Inflation and Interest Rates - Determine the Best Time to Borrow

Inflation and interest goes hand in hand. This is because the amount of money you borrow today will have less value tomorrow. Because lenders are fully aware of this they charge interest rates in order to be ahead of the game. Obviously, nobody is willing to loose money because they have lent it out to someone. Banks are no different, they also want to get the money’s worth out of the person borrowing.

As the costs and expenses continue to rise so is our debt. This is because we are having to borrow money in order to purchase items and services. We are not only borrowing money for extras we are also needing to borrow for necessities, such as vehicles, repairs on homes and even medical care for our children. So, contrary to popular belief that people that over borrow are spending the money on lavish possessions, the money is typically in order to survive in everyday life.
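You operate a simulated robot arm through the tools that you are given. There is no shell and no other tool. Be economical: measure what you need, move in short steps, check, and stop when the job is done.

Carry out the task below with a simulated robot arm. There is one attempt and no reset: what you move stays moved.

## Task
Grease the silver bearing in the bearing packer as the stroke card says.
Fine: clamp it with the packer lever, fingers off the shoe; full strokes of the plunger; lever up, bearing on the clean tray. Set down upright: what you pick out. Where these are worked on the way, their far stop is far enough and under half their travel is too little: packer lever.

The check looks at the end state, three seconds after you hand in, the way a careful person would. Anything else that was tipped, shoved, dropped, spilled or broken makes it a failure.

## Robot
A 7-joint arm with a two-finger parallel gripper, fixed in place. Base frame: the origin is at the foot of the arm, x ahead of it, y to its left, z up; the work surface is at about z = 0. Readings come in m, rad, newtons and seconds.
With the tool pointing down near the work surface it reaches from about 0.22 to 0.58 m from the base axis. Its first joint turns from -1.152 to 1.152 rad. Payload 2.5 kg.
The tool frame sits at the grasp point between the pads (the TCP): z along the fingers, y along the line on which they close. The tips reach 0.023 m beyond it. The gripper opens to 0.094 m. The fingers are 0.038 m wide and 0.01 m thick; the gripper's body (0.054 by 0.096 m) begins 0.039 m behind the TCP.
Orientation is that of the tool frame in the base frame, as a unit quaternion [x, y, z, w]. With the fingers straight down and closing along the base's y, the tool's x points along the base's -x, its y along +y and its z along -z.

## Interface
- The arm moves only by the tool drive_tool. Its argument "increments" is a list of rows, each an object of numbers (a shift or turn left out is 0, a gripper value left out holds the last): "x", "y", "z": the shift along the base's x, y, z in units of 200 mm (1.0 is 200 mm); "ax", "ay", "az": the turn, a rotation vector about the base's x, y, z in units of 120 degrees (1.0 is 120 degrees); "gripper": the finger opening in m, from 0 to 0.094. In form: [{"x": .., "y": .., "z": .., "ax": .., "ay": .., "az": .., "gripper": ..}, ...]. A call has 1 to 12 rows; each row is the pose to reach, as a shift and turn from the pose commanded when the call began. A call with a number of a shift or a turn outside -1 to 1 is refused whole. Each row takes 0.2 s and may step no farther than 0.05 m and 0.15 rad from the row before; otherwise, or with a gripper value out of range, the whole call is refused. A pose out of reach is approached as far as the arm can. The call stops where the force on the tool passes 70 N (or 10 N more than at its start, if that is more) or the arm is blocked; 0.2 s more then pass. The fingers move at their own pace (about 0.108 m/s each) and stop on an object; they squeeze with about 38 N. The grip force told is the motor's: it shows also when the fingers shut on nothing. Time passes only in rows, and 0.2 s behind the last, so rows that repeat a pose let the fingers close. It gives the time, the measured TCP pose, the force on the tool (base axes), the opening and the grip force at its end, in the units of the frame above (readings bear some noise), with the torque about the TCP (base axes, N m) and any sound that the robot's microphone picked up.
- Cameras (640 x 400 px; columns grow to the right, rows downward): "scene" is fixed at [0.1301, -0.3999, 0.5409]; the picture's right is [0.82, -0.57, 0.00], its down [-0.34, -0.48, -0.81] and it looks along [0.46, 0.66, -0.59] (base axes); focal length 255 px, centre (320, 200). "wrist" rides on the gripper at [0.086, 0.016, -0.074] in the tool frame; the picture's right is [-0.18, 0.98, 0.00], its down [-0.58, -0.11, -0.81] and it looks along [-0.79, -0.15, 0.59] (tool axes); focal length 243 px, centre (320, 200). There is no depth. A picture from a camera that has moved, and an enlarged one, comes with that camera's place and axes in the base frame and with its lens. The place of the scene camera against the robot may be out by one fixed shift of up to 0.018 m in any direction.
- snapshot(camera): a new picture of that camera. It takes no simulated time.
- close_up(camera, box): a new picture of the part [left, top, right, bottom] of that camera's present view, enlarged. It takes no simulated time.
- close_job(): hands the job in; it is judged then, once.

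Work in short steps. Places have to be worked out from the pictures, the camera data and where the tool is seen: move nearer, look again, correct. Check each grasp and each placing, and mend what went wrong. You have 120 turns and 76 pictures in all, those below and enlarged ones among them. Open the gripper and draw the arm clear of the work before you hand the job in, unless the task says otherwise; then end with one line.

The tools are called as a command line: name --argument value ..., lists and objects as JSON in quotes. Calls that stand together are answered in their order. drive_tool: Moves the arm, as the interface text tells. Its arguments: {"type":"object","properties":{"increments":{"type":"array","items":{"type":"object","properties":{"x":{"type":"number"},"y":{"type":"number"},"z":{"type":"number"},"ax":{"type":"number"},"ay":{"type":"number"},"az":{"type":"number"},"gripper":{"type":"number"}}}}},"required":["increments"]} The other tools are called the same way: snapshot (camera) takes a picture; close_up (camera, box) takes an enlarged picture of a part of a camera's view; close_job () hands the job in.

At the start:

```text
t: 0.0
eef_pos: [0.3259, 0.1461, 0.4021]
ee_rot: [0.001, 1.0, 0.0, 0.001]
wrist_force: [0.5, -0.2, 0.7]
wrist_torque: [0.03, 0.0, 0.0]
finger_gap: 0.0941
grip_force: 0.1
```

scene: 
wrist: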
As the need for more money rises, so do the interest rates. This makes it somewhat easier for the lending companies to make a profit. The more people need to borrow the more interest and penalties a lender can receive. It is believed by many that the government is to blame for the inflation for a wide array of different reasons. But it is up to us to recognize the issues and demand for better policies.

The lower the interest rates are the more apt a person or company is to borrow money. Yet, the lenders are taking a risk by offering lower rates during trying times. It is much more beneficial for them to charge higher rates when the need for funds is elevated. The actions the lending companies are almost forced to take in order to make borrowing funds more appealing really isn’t all that appealing on their end in many cases. Money loses its value so to say. The amount that is repaid is not actually the amount borrowed as money today is worth less tomorrow.

When we are considering borrowing money from a lender we basically have to guess as to what the market is going to do next. Should we borrow now at this interest rate or wait and see if the rates fall soon? Or Do we wait and risk a higher interest rate? There are some indicators that we can take advantage of before we borrow funds.

Oil is a great way to determine if this is the right time to borrow money or not. If you are noticing a rise in the price of oil, you can almost count on an inflation in other aspects, such as interest rates. Oil is a huge part of our economy, we need to drive our vehicles and heat our homes, so if the prices are heating up it might be wise to get the funds as soon as possible or try to hold off until the price of oil lowers a bit.